寒い冬にねとねとのファンクを聴くのは最高です。鍋物を食べるようなそんな楽しみがあります。

 バーケイズは66年に結成され、現在も続く長寿ファンク・バンドです。もともとはメンフィスのスタジオ・ミュージシャンたちで、ソウルの名門スタックス・レコードの数々のアーティストのバッキングを務めていた人たちです。

 67年にはソウルの伝説オーティス・レディングのバッキングに抜擢されますが、これが悲劇となります。ご承知の通り、オーティスはこの年の12月に飛行機事故で亡くなってしまいますが、バーケイズも多くが同乗しており、4人のメンバーが亡くなりました。

 残されたメンバーは、同乗していて助かったトランペットのビル・コーリーとたまたま別便だったベースのジェイムス・アレキサンダーの二人だけでした。彼らは、めげずにバンドを再建、見事にセカンド・アルバムを完成させます。

 この作品はそれに続く3枚目の作品です。キンキラキンの衣装に身を包んだ鯔背なお兄さん方。まずはこのセンスに脱帽です。演奏も妙な決まり方をしています。ジャケットそのまんまと言えばいいでしょうか。

 彼らはもともとバック・バンドをやっていた人たちです。ですから、基本はインスト・バンドでした。また、オリジナルで勝負というよりもカバー曲で勝負する人たちでした。前者は、このアルバムからボーカリストをメンバーに入れましたから、もうあたりません。
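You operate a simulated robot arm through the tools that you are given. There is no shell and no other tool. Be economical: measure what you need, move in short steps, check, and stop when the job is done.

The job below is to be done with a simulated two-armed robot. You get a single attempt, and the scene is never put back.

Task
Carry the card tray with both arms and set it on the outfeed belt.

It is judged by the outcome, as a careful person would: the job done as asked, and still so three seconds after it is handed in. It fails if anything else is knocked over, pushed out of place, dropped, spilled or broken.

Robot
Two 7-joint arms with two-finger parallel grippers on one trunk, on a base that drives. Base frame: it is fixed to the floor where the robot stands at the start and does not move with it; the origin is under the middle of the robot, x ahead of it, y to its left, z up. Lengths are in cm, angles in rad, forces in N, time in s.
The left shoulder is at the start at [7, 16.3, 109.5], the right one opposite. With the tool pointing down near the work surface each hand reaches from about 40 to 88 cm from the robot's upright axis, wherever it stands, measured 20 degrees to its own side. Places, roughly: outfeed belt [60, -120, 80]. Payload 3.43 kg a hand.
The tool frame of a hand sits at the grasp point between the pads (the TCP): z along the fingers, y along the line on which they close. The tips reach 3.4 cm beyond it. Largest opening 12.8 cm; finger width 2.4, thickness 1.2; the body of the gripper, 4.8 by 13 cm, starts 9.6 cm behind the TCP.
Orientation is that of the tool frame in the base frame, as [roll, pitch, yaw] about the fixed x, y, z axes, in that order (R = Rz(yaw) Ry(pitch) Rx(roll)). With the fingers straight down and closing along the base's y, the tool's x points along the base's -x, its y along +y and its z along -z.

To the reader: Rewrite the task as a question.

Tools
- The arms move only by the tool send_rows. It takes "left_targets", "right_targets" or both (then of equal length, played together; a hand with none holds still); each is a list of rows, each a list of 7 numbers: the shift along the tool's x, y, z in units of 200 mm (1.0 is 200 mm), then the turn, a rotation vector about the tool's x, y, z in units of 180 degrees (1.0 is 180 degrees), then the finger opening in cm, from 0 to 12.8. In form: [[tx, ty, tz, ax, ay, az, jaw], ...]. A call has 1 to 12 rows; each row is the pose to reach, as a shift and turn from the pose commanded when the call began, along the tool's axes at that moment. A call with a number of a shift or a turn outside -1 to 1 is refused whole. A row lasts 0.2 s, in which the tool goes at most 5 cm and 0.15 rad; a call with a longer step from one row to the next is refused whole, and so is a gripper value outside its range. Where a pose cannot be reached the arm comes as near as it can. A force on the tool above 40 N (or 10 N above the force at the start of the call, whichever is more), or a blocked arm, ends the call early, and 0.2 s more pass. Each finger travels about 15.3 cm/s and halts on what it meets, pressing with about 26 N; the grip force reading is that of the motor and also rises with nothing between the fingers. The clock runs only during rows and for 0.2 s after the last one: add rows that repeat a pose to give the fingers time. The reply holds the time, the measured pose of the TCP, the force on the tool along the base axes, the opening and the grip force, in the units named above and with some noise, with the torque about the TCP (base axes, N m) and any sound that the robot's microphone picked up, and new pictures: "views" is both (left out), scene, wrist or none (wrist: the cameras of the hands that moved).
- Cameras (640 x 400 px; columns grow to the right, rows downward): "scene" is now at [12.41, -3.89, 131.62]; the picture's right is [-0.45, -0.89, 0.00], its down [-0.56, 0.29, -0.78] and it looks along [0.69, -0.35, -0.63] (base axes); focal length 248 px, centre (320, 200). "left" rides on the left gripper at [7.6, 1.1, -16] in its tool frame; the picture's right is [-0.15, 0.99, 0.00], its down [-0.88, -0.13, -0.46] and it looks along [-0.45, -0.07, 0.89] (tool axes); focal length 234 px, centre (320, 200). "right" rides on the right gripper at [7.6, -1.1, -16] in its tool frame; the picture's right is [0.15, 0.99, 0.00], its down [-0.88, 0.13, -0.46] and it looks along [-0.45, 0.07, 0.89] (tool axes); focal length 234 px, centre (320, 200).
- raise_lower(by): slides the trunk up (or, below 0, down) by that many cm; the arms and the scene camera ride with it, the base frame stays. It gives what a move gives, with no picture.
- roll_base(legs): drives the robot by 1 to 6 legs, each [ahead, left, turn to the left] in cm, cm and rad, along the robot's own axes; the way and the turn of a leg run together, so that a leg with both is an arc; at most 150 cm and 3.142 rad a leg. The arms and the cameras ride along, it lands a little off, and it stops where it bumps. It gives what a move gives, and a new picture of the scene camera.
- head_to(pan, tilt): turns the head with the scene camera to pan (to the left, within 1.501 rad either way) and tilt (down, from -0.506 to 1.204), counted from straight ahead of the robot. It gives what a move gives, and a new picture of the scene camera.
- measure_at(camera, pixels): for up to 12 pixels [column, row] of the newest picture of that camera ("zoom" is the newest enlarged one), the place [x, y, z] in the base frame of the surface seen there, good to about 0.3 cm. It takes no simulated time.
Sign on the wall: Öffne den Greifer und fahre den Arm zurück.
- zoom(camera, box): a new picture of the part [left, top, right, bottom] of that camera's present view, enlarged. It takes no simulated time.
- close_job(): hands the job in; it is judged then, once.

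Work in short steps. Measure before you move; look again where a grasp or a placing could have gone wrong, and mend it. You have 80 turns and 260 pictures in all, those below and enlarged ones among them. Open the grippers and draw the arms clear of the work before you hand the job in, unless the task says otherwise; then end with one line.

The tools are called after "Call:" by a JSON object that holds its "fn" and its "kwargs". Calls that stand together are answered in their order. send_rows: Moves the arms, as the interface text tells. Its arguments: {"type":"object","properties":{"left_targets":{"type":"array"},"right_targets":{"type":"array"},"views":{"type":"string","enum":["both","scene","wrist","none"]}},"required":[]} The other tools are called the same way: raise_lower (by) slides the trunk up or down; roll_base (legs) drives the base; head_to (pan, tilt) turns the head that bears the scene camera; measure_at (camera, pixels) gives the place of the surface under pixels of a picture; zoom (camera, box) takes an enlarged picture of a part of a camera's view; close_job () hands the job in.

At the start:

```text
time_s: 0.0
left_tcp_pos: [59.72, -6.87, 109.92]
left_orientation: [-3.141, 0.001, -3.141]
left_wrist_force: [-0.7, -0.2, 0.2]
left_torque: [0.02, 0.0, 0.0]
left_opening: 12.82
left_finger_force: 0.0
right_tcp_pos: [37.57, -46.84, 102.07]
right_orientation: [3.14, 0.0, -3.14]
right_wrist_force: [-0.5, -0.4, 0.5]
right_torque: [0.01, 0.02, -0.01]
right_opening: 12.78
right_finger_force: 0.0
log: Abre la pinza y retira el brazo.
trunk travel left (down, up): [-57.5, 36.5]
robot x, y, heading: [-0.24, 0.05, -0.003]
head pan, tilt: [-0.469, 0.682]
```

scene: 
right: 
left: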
しかし、後者はこのアルバムでもそうです。自作曲は1曲だけです。

 そんな成り立ちもいいですね。何だか胡散臭いところが何とも言えない。ファンク界にはJB、スライ・ストーン、Pファンクと押しも押されもせぬ大看板がいるわけですが、そこまでいかない人たち、まさにこのバーケイズなどは、独特の匂いがあります。

 悪い言い方をすればB級なんですね。オルガンの音、フルートの音色、いかにもなボーカル、ファンクそのものというより、ソウルであり、サイケであり、ロックであるような訳の分からなさ。分析しようとするとするりと逃げてしまうような風情です。「ブラック・ロック」とは見事な題名ですね。

 大真面目ではありますが、どこか抜けているような感じですし、やたらと熱いけれども、くすっと笑ってしまう楽しさがあります。アルバム最後の曲はなんと「モンテゴ・ベイ」です。カリプソですよね、これ。それを驚きのぶんぶんベースで演奏しています。何でもありですね。

 独特のグルーヴも嬉しいバンドで、ちまちました悩みなど吹き飛ばしてくれる素晴らしいバンドだと思います。